Short exercise: Reading the listing below, count the lines that contain the word "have" and give that count alone.

(Robot agent transcripts)
* * * * * * * * *
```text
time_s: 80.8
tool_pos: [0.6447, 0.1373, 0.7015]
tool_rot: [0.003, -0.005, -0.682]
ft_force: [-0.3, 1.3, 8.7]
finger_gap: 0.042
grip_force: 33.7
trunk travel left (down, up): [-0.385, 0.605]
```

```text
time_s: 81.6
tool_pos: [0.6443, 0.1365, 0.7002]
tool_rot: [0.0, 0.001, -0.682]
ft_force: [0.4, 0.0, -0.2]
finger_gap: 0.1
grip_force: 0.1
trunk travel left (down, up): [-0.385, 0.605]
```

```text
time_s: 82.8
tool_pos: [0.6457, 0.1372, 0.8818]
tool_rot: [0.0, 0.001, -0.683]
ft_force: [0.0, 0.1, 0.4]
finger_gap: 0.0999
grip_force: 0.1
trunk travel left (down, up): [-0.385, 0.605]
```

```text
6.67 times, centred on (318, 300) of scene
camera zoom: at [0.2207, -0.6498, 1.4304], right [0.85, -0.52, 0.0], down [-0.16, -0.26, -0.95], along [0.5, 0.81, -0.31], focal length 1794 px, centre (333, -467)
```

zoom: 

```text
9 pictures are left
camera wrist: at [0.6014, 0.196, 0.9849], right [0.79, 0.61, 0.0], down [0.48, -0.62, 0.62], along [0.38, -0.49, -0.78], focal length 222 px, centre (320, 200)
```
* * * * * * * * *
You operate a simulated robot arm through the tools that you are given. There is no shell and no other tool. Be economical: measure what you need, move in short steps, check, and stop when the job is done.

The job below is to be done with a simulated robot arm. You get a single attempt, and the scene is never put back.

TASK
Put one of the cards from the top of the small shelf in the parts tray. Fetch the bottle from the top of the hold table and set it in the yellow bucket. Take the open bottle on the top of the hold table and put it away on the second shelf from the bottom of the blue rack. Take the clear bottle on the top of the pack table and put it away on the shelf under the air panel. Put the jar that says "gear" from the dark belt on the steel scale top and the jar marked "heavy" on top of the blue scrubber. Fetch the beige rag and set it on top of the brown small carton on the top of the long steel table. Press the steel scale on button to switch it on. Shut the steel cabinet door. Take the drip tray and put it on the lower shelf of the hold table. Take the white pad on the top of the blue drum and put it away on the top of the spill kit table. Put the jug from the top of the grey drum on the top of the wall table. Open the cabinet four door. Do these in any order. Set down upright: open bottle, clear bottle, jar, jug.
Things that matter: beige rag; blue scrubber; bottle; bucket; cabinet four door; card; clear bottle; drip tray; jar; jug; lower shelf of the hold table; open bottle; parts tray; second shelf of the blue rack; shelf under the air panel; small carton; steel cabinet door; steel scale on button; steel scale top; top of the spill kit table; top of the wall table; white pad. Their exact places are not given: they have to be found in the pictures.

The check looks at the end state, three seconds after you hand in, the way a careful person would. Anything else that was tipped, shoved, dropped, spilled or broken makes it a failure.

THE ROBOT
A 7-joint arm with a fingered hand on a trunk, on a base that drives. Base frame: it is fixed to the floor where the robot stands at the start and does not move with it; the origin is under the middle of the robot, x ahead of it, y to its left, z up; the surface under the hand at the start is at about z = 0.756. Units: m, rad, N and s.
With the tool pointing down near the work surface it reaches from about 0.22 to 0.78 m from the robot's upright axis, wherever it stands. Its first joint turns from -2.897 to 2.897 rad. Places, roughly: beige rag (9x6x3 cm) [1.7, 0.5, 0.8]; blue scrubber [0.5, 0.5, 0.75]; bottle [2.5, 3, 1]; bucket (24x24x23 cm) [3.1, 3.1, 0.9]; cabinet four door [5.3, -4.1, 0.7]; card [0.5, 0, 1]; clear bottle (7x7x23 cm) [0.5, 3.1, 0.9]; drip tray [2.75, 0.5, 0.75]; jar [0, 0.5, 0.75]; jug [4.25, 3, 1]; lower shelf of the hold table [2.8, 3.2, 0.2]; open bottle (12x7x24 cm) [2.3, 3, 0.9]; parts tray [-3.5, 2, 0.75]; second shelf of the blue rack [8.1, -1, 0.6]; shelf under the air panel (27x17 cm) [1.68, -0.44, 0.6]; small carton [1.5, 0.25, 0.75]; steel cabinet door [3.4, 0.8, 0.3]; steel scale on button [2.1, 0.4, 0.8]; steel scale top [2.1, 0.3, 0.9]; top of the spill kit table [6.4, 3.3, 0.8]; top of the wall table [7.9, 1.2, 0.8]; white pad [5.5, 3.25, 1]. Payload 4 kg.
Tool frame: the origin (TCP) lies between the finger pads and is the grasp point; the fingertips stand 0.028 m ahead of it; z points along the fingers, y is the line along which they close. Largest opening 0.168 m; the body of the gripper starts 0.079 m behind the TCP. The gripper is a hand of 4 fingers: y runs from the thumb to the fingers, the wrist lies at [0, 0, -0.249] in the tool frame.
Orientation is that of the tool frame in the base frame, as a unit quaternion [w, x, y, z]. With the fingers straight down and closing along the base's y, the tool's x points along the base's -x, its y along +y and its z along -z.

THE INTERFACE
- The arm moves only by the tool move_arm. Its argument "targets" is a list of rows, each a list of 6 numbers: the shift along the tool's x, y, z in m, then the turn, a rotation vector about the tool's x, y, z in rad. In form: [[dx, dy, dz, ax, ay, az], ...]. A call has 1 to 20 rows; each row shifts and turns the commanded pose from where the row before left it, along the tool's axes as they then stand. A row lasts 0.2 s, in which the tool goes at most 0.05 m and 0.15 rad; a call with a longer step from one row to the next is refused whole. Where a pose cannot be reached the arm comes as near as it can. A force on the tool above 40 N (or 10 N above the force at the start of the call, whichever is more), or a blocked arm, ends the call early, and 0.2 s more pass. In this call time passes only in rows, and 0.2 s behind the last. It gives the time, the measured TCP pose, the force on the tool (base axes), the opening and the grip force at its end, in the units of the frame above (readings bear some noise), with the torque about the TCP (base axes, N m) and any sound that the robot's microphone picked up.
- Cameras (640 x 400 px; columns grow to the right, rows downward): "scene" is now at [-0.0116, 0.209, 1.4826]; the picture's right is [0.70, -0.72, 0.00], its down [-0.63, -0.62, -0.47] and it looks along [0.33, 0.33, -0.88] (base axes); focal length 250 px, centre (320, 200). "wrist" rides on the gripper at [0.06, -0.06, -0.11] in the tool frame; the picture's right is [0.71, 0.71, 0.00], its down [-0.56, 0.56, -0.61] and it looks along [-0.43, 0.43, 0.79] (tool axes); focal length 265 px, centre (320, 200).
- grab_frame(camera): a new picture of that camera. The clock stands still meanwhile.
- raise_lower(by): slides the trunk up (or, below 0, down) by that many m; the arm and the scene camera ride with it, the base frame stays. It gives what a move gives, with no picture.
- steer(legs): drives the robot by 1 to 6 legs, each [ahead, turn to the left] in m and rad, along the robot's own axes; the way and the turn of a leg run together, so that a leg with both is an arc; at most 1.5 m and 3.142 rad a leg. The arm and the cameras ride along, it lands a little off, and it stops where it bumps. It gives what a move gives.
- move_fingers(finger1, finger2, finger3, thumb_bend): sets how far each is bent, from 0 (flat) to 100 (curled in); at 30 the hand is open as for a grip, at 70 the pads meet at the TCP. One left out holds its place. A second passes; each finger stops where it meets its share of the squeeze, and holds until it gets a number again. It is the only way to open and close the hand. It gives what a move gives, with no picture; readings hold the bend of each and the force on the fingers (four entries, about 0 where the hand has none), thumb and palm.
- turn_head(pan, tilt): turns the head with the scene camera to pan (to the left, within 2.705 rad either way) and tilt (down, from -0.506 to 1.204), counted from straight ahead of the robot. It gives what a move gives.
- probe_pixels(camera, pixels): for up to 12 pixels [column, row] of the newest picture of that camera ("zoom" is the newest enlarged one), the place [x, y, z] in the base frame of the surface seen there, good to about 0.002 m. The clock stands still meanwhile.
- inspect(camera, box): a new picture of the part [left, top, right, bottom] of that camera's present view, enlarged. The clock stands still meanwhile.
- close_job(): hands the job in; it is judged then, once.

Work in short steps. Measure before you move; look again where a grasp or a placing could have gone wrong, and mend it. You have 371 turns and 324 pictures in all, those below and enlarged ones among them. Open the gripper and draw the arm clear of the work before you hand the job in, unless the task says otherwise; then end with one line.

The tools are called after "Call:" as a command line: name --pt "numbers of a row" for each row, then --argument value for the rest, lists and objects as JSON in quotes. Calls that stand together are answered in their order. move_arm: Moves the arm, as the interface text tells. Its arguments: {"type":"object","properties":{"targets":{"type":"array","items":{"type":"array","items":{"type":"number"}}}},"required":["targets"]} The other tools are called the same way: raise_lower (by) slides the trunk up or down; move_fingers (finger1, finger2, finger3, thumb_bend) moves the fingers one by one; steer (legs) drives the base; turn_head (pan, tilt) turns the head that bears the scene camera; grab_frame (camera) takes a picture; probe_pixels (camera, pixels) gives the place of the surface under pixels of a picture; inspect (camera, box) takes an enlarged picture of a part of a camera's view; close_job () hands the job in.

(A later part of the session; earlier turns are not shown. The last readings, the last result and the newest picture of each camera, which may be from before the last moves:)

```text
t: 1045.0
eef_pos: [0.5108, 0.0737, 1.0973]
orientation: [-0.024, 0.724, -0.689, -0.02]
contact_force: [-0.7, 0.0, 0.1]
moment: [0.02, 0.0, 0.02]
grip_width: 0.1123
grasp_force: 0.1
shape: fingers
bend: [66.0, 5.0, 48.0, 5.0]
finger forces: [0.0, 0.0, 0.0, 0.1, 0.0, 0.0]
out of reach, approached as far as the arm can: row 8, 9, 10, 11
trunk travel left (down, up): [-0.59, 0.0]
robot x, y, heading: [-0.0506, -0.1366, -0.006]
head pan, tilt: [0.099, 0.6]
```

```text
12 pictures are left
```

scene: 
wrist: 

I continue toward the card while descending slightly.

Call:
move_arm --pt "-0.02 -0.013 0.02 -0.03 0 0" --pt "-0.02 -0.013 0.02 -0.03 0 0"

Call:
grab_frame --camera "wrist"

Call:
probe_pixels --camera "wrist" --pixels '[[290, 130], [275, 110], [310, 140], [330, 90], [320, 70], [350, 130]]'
* * * * * * * * *
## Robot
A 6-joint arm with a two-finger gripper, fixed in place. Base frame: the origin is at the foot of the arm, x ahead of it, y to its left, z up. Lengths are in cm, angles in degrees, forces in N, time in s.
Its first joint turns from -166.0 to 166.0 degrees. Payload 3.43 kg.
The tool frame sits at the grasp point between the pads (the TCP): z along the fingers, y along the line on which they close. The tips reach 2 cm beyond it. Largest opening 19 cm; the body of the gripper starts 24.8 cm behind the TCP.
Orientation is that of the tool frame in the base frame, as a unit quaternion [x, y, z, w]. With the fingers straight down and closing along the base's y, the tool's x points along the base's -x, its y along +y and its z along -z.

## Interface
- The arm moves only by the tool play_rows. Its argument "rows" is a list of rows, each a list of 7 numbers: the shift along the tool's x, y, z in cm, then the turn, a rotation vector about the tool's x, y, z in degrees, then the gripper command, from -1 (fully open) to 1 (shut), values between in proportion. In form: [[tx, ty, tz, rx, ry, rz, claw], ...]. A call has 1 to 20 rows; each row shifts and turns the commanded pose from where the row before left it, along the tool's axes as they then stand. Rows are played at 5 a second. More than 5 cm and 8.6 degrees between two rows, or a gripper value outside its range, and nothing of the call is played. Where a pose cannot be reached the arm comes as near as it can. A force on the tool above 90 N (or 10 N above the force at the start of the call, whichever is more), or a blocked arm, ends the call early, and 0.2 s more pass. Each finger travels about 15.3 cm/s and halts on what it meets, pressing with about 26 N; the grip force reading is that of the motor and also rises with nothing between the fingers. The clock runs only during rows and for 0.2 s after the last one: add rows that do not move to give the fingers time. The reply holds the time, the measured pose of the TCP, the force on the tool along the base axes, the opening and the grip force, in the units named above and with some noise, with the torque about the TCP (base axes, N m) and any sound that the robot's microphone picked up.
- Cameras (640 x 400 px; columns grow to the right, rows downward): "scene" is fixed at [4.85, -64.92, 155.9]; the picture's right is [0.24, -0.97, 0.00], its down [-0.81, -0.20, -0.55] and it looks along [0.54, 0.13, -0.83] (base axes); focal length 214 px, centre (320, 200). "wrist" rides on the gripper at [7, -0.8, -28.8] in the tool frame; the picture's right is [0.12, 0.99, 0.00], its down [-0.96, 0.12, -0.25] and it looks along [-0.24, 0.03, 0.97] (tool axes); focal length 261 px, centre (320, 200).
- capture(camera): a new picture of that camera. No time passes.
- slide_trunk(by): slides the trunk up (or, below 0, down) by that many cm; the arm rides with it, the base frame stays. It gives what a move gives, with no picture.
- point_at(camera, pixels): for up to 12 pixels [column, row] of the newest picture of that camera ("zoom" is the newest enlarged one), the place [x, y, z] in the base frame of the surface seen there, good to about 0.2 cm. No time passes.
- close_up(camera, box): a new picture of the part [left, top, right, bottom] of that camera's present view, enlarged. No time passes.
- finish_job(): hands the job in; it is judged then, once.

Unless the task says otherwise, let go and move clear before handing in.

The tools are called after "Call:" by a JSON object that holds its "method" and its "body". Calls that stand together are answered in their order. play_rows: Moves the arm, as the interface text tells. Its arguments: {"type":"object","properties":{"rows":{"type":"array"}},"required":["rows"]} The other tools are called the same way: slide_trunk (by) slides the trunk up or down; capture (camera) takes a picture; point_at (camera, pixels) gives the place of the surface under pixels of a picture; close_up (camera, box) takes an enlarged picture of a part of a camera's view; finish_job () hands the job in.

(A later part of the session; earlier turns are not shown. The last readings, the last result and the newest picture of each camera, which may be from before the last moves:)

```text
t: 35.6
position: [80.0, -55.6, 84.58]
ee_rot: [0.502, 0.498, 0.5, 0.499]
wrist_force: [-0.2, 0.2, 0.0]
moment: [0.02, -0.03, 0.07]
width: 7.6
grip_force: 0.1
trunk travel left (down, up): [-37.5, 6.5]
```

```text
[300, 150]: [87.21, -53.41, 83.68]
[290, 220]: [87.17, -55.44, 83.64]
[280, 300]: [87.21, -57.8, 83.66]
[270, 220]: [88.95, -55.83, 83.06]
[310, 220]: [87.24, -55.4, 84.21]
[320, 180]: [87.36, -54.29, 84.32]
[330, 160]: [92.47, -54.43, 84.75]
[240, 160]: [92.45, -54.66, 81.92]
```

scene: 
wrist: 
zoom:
* * * * * * * * *
Complete answer: 2